東京大学農学部でクモノスカビに出会って以来、カビの代謝物質について研究している高谷教授。最新の微生物研究所のセンター長はどんな先端研究をしているのだろう…?もちろん気にならずにはいられない。いざ聞けば、「僕の研究…?いやぁ…」と謙遜した口調ではにかんだ。

「僕の研究ってつまらないんですよ。とにかく面白くないことがやりたい。みんなが面白いと思うことは、僕じゃなくても誰かがやってくれるでしょ?だから研究をはじめた時に、『高谷の成果面白そうだから自分もやってみよう』という人がでてきたらすぐにその研究をやめちゃうんです。そうやっていたら、ものすごくニッチで地味な研究ばかりになってしまった(笑)でも、誰も研究したがらない隙間の問題を解決することにこそ、大きな価値があると思っています。社会に対してわかりやすく役に立つわけではないけれど、研究を進めることで医療や科学の大きな進歩につながるかもしれない。誰もやらないけど、誰かがやらないとはじまらない研究が微生物にはたくさんあるんです」

現在は、俗に「若返り遺伝子」とも呼ばれているサーチュイン遺伝子とカビの関係性に取り組んでいるという高谷教授。カビのサーチュインの機能を抑えることによって、今までカビから発見されなかった化合物を探すことができ、新薬の開発にも役立てられるそう。「アイデアを持っている人はいるんだけど、実行する人はなかなかいないんだよね(笑)」と終始にこやかなその表情の奥からは、微生物への飽くなき探求心がひしひしと伝わってきた。

微生物を知ることは、生き方を変えること

新しい微生物を発見し、社会に活用できるように制御する。MiCSが担うのは、あらゆる微生物研究の根幹となる部分、まさに「微生物学」だ。しかし微生物そのものを知ると言っても、微生物初心者にはピンとこないのは正直なところ。

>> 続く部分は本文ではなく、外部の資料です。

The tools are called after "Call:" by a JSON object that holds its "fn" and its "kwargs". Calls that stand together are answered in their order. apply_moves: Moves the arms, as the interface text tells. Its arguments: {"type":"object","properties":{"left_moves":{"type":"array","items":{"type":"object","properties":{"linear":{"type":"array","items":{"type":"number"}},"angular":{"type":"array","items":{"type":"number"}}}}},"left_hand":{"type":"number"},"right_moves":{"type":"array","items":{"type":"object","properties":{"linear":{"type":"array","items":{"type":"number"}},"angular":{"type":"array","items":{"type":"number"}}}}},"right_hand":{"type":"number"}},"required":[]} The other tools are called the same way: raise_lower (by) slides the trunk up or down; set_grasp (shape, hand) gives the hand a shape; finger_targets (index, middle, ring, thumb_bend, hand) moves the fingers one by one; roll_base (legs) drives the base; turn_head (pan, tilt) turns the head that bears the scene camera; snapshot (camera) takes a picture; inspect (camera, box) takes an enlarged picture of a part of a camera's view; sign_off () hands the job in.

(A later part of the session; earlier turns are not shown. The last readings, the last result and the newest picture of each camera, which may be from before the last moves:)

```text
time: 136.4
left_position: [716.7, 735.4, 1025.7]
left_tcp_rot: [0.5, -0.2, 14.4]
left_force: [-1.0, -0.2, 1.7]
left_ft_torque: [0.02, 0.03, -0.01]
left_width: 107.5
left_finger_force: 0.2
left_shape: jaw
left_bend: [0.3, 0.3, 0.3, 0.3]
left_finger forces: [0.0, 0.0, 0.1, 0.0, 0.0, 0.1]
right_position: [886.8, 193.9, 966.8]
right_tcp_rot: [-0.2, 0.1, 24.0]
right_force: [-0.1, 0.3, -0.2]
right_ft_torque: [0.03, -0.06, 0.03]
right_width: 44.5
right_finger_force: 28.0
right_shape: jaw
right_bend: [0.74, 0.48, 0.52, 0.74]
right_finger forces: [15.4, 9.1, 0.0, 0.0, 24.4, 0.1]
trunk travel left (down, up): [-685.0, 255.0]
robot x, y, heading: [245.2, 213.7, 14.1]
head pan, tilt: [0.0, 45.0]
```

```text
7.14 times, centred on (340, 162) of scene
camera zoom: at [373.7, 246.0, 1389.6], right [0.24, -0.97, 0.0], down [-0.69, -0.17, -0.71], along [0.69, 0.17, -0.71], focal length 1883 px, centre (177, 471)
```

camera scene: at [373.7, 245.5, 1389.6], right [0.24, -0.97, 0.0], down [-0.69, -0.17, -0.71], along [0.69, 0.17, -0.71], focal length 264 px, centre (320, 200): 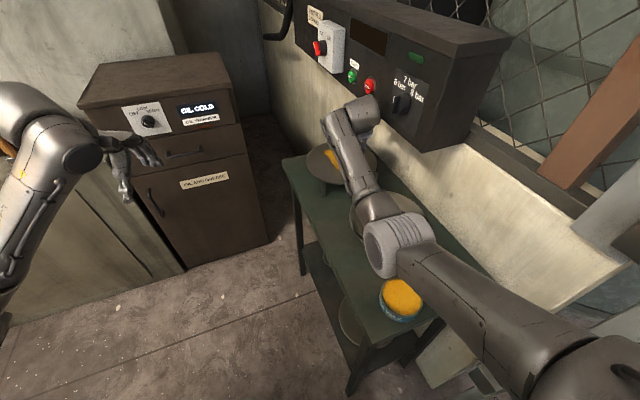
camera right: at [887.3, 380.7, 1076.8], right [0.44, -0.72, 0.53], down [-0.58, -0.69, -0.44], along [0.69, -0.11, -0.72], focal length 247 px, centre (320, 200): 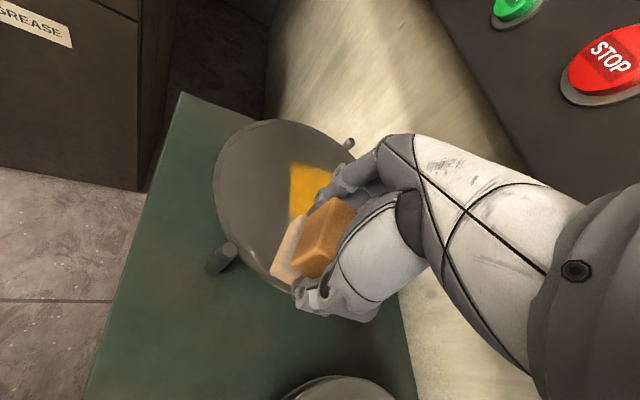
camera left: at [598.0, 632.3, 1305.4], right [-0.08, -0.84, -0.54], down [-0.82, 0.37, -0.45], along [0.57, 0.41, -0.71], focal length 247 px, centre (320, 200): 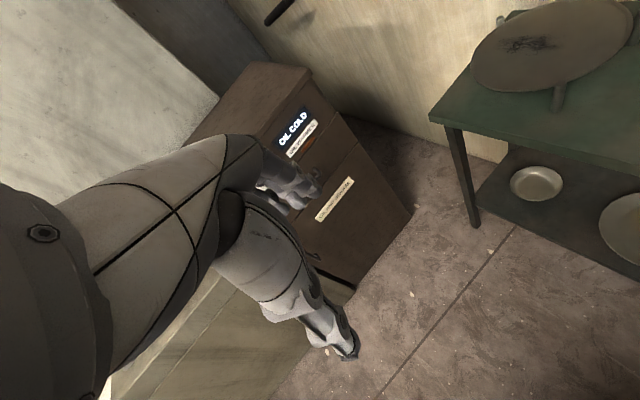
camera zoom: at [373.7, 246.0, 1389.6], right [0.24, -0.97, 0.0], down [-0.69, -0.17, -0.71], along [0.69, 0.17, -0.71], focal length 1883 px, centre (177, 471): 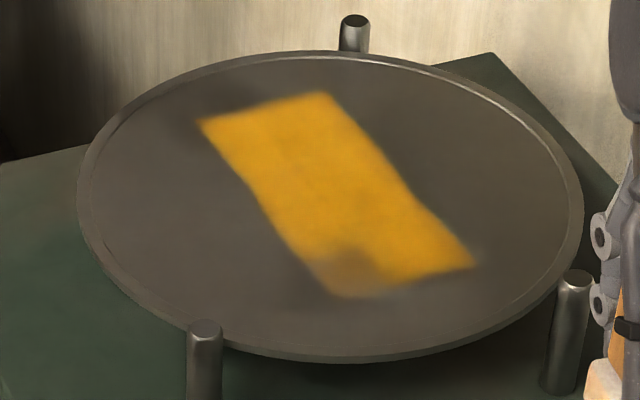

むむむ……と首をかしげていると「微生物を知ることは、我々の価値観すら変えることかもしれないんですよ」と高谷教授。

「生き物というと、僕たちはヒトや動物、植物を思い浮かべがちですが、微生物だってれっきとした生き物。地球温暖化で気温が2度上がると『大変だ!』と大騒ぎになるけれど、微生物のなかには70度のなか生きるものもいます。僕たちは酸素がないと生きられないけど、酸素がなくたって生きられる菌はいる。地球が暑くなったって、酸素がなくたって問題のない生き物はたくさんいるんです。微生物は目に見えないから見落とされがちだけれど、生き物にとって大事なものって何?と考えたときに、僕たちが大事としているものが必ず全ての生き物にとって必要なわけではない。微生物を知ることは、生き方や考え方そのものを見つめ直すきっかけになるのではないでしょうか」

科学技術や医療だけではなく、思想や文化にも変革をもたらすかもしれない「微生物学」。小さな生き物の力で大きなイノベーションを起こすため、高谷教授を筆頭とするMiCSの研究者たちは日夜研究に没頭している。微生物について知られていることはまだほんの少し。小さな発見を取りこぼさないように集めて大きな知識に変えていく。MiCSは「微生物学」の指揮者のような存在だ。